CHAPTER 9 Show them they’re not alone

Nothing brings you together like a common enemy.

David Foster Wallace

Social isolation is well documented by social psychologists as detrimental to our mental health, but it seems it is damaging for us physically as well — and not merely in the sense that we stop shaving and using deodorant.

We are a social species

It turns out isolation can be a real problem. An alarming study of those most likely to be alone, the socially isolated elderly, found a 26 per cent increase in their mortality rates. The 2010 study, conducted by the US-based organisation AARP, found too much alone time could be just as bad as smoking 15 cigarettes a day.

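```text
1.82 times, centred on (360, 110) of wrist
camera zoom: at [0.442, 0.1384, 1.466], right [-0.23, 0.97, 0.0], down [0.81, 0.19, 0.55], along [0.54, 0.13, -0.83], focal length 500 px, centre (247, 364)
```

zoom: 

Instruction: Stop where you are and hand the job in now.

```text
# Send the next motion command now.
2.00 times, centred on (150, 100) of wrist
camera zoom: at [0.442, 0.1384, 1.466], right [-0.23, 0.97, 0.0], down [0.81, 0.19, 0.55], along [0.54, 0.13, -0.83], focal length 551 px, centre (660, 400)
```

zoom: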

There is also growing dissatisfaction with the way many prison systems use isolation as punishment. The concept of solitary confinement was introduced into US prisons in the early nineteenth century, but was quickly abandoned as the effects on the prisoners were so evidently negative. It was concluded that solitary confinement sent people mad. Today it has been reintroduced, with its defenders asserting that it is no longer the solitary it once was. (The spaces are no longer dark holes, they say, because although they are still windowless, they are rather well lit little boxes.) The effects, however, are believed by many to ultimately be the same.

Scientists and psychologists have discovered numerous negative effects of solitary confinement, such as constant and heightened anxiety, headaches, lethargy, heart ...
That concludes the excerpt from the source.